E' curioso che non si tratta solo di edifici privati o di ristrutturazione d’interni, ma per lo più di opere pubbliche di dimensioni notevoli. Dal Teatro Margherita di Genova, il più grande della Liguria, all’Ariston di Sanremo sede del Festival, a svariati cinema. Dall’Auditorium del transatlantico Michelangelo agli interni del Leonardo Da Vinci. Fino agli allestimenti di sei edizioni di Euroflora, oltre ad arredamenti di barche e aerei. 

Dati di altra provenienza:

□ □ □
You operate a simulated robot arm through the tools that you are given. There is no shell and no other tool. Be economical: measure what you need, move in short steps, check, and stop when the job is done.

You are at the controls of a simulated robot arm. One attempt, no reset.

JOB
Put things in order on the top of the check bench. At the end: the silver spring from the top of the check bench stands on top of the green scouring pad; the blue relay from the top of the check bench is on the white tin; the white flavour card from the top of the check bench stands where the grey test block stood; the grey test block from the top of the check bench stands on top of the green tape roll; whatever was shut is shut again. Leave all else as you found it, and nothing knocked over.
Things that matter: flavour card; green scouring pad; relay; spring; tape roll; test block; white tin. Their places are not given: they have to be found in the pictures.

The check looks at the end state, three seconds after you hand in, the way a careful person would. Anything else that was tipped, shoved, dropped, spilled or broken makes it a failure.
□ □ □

Da vedere fotografie, libri, documenti, rilievi e disegni ben sistemati nello store voluto nel 1869 da Giglio Bagnara su ispirazione delle Galeries Lafayette di Parigi e progettato dallo stesso Lavarello alla fine degli anni 60, nella nuova formula di 5500 mq su sette piani (il più importante edificio commerciale in un centro storico ligure). Solo i disegni potrebbero essere l’oggetto di una mostra. Straordinario, infatti, il tratto, l’uso del colore e degli accostamenti, per progetti impossibili da incanalare in una corrente di pensiero, eppure così significativi nella storia dell’architettura.  Pare che la sua abilità nel disegnare fosse tale che, di fronte al committente per illustrargli il suo progetto, lo disegnasse al contrario.  Stupisce quindi molto che Lavarello, non laureato, perché costretto per vicende familiari ad abbandonare gli studi universitari, non sia entrato nella rosa dei grandi progettisti. Molto quindi si deve ai tre giovani architetti che hanno avuto l’idea e hanno organizzato l'esposizione nel centenario della sua nascita: Maria Montolivo, Jacopo Baccani e il nipote Antonio Lavarello. Ci si augura che, oltre alla già richiesta laurea ad honorem in architettura per Lavarello, la mostra, patrocinata dalla Fondazione dell’Ordine degli Architetti e promossa da Giglio Bagnara e dalle aziende Gadolla, Interform, ETT, possa avere la risonanza che merita e viaggiare per l’Italia. Marco Lavarello.Progetti per Genova chiude il 15 dicembre.